Письмо – без колебаний – подписали академики: Л.А. Арцимович, П.А. Капица, М.Л. Леонтович, И.М. Майский, И.Е. Тамм; писатели: К.И. Чуковский, К.Г. Паустовский, В.П. Катаев, В.П. Некрасов, Б. Слуцкий, В. Тендряков; режиссеры: М.И. Ромм, М. Хуциев, Г. Товстоногов; артисты: Майя Плисецкая, Иннокентий Смоктуновский; художник П. Корин...
К.М. Симонова в числе подписавших это письмо не было, – хотя по своему общественному положению и тогдашней своей политической ориентации он, казалось бы, должен был там быть.
Неужели отказался?
Или собиравшие подписи энтузиасты даже не решились к нему обратиться?
Вполне могло быть и такое, поскольку на несколько отказов наткнуться им пришлось.
Самым решительным и категорическим образом отказался поставить под этим обращением свою подпись Сергей Тимофеевич Коненков.

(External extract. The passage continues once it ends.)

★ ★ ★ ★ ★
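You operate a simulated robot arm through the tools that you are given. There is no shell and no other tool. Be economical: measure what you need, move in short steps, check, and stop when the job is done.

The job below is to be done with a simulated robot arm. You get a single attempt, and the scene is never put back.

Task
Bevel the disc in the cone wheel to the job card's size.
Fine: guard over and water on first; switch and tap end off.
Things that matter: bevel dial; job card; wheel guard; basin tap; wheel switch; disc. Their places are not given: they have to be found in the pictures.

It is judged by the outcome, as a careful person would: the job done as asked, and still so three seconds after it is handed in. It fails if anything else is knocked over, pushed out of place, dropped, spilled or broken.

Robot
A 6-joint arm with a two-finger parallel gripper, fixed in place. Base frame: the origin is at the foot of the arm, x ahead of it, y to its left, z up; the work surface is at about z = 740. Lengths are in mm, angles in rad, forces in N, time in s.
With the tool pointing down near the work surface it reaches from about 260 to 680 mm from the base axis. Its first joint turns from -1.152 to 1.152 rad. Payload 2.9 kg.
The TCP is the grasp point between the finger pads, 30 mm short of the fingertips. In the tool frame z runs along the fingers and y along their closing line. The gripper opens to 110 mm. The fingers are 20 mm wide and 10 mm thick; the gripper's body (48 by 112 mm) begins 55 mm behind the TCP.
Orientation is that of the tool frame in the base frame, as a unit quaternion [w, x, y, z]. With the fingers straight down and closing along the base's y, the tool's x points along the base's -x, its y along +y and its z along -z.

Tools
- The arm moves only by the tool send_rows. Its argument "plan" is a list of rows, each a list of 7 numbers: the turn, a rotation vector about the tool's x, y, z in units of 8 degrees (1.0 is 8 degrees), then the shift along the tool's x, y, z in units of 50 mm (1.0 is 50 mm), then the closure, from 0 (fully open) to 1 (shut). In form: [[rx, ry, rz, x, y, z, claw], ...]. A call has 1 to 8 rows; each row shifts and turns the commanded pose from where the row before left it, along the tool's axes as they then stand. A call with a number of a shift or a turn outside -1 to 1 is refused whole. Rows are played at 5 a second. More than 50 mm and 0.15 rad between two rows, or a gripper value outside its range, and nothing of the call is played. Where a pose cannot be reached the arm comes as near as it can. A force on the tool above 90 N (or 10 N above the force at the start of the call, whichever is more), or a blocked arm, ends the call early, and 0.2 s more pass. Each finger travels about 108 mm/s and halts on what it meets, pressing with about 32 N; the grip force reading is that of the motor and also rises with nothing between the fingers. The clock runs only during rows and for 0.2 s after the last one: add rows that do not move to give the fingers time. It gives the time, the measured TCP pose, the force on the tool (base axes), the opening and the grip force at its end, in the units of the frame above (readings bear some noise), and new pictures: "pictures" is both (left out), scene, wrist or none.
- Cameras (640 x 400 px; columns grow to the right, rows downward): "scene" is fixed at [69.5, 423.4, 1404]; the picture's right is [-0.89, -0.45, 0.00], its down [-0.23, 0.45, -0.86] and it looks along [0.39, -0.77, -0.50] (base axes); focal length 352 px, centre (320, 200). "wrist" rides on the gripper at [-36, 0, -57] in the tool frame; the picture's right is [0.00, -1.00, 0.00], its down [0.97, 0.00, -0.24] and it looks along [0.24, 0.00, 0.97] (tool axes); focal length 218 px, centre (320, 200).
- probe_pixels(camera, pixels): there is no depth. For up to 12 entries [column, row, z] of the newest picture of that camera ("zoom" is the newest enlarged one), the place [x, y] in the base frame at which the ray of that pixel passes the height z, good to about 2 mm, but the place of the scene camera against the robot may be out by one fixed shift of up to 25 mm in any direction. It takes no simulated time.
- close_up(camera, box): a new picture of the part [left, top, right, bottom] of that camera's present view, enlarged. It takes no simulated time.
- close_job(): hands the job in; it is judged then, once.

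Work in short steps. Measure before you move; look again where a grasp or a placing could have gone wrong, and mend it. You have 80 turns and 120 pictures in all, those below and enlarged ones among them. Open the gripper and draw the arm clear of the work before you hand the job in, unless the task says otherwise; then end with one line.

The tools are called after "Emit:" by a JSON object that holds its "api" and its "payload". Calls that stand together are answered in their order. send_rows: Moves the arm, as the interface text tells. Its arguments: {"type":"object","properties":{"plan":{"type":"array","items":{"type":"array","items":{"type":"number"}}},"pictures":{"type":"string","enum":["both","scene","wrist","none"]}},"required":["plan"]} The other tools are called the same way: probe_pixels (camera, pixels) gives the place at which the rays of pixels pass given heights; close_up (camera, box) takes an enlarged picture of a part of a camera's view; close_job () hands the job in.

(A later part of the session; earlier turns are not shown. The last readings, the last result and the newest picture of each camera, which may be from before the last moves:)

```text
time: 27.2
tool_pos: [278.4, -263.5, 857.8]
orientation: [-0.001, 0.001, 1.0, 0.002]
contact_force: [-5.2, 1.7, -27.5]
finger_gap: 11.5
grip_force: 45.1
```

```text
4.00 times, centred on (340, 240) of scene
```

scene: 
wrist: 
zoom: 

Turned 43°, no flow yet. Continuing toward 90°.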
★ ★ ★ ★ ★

В более корректной форме уклонился от этой миссии Сергей Владимирович Образцов.
► Пришел я в назначенный час, до обеда. Само собой, не один, а вместе с Эрнстом Генри.
Сергей Владимирович восседал за солидным письменным столом. Слева от двери посетителей ждал небольшой столик.
Несколько корректно-комплиментарных фраз – и беседа взошла на вершину. Я насторожился. Уловил противоборство – интеллектуалы красуются друг перед другом? Задели проблемы глобальные. Сергей Владимирович припомнил случай из гастрольных поездок по Европе. Долгожитель Лондона, отлучавшийся во Францию, Бельгию, Италию, Семен Николаевич тотчас припомнил случай не менее интересный. Диалог был увлекателен, но меня кольнуло: не подпишет!.. Стулья Эрнста Генри и мой соприкасались, сидели мы плотно. Намекаю коленкой: пора... Как же-с! Сергей Владимирович и Семен Николаевич лишь на подступах к коренной проблеме...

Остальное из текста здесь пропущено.